Bank gives FTSE welcome lift
The Bank of England’s decision to keep interest rates on hold gave the London market a welcome lift today.
Investors reacted positively to the news that rates had been kept at 5.25%, despite widespread predictions that the Bank’s Monetary Policy Committee (MPC) was only holding fire until next month, when it is expected to deliver another quarter point rise.
The FTSE 100 Index had edged up 12.6 points to 6377.3 by mid-session trading after languishing in negative territory ahead of the MPC decision.
Financial services group Old Mutual featured high up on the risers’ board after a broker upgrade from Citigroup, reflecting increased savings and gains in equity markets. Shares were up 3%, or 4.9p, to 171.4p.
Aljit Vohra, a trader at CMC Markets, said: “Old Mutual has been one of the poorer performing stocks in its sector during 2007 due partly to the weak rand and also due to lack of merger and acquisition activity which has seen some of its competitors prosper.”

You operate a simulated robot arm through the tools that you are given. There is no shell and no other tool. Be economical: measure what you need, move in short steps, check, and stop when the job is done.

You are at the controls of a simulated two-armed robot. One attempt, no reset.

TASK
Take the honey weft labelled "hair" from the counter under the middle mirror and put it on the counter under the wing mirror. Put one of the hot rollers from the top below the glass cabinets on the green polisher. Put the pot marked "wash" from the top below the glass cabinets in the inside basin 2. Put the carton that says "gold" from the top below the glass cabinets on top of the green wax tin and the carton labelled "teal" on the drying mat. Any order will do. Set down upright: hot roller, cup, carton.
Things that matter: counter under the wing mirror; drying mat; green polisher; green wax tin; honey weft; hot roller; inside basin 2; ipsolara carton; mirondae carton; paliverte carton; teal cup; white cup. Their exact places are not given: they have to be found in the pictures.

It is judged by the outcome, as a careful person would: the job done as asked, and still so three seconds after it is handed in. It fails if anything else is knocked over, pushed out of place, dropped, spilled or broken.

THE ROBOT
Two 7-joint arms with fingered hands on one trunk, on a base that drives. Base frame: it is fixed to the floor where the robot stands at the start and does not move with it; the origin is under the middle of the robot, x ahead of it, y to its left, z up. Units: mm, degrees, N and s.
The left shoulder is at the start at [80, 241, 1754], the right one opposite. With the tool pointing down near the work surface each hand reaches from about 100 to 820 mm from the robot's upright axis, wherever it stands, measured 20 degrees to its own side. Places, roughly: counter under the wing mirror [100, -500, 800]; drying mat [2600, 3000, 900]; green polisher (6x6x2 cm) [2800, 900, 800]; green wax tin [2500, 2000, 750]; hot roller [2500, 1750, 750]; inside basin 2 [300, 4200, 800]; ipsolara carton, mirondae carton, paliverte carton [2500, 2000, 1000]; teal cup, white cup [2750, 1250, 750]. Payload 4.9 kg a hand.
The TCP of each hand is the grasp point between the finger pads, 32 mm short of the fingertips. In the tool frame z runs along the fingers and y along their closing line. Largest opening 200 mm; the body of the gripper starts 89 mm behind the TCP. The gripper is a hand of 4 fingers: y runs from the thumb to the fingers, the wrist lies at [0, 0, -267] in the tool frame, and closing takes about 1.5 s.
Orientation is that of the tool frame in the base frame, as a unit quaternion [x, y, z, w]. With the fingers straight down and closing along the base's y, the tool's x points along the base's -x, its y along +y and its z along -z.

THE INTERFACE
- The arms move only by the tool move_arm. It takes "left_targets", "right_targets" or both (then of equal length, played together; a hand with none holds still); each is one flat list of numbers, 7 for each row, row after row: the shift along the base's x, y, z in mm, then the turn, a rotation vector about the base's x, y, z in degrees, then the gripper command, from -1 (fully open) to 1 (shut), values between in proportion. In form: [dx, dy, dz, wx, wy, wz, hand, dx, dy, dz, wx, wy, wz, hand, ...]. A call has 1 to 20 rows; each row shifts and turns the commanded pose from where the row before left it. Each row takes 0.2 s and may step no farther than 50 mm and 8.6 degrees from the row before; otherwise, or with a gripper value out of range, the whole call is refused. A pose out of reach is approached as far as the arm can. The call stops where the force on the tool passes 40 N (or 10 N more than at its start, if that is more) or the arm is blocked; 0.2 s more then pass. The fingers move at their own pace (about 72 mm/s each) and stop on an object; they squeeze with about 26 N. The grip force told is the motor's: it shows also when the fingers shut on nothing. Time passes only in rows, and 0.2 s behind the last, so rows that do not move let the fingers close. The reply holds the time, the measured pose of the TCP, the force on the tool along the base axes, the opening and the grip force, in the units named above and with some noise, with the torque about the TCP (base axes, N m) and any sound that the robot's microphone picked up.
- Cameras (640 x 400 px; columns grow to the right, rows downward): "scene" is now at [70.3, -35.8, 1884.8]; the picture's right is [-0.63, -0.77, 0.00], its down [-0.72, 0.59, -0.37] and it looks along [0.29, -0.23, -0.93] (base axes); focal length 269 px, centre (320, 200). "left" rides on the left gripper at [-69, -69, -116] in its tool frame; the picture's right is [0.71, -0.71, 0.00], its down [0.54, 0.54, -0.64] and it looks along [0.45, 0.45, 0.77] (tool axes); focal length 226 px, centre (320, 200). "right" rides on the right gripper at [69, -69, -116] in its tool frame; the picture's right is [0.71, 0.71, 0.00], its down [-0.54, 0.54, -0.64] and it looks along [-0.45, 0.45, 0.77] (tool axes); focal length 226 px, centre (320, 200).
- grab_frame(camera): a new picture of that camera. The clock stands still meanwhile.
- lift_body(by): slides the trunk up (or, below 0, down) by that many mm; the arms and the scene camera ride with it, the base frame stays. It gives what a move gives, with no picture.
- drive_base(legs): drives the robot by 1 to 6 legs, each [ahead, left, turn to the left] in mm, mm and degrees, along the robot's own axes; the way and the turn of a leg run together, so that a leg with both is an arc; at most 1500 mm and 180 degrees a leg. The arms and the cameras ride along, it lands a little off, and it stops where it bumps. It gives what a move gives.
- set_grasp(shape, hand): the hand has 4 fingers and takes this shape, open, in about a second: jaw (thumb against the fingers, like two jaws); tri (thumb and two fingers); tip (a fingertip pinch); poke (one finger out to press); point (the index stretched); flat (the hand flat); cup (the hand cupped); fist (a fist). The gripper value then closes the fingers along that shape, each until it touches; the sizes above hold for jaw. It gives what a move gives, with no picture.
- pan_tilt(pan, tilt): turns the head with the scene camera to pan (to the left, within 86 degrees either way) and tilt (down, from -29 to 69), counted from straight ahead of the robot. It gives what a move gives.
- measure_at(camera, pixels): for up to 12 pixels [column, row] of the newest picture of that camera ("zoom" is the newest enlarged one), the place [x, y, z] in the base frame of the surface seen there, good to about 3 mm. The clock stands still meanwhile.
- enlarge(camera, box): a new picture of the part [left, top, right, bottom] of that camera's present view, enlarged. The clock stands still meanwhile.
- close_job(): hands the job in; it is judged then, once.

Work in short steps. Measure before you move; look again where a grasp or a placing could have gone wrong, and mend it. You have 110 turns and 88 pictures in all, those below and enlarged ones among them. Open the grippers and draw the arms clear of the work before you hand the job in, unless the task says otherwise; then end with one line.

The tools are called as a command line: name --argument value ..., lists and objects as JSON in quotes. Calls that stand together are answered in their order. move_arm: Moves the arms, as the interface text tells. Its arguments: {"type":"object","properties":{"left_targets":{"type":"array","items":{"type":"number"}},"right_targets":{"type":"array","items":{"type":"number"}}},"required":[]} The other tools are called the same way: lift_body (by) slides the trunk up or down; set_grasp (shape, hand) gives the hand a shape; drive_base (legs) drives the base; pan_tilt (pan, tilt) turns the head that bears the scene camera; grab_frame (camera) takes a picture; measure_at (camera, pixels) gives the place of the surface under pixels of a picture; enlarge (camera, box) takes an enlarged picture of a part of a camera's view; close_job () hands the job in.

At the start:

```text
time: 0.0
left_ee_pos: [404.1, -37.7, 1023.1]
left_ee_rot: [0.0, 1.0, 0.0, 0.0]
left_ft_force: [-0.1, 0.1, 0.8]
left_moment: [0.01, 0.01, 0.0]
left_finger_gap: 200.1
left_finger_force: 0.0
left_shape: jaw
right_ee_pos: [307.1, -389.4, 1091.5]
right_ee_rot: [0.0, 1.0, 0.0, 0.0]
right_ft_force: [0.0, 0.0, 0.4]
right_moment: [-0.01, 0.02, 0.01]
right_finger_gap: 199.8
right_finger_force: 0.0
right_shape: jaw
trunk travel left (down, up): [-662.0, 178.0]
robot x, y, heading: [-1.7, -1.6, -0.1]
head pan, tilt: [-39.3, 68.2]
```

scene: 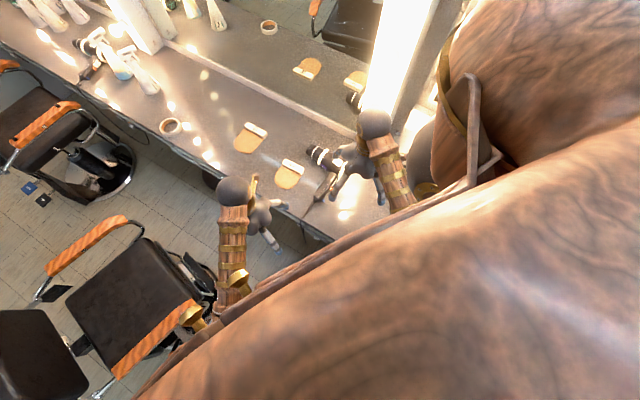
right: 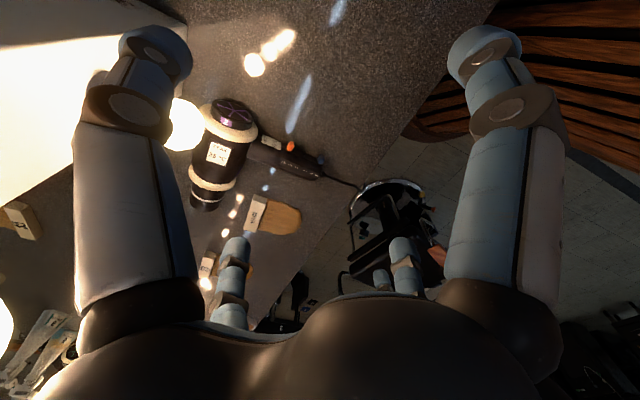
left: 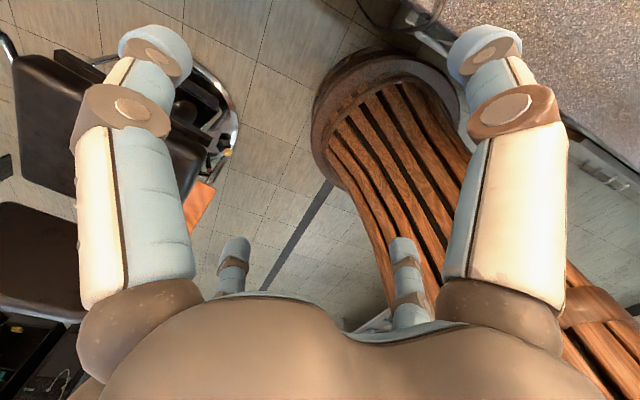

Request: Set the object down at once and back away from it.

Oil majors also led the way, with BP ahead 1%, or 4.5p at 552.5p and Royal Dutch Shell 11p stronger at 1686p. Traders said the improvement reflected the easing of diplomatic tensions in the Middle East.
Meanwhile, speculation over an imminent approach for Sainsbury’s failed to add any further weight to the supermarket’s share price, which eased 1.5p to 559.5p.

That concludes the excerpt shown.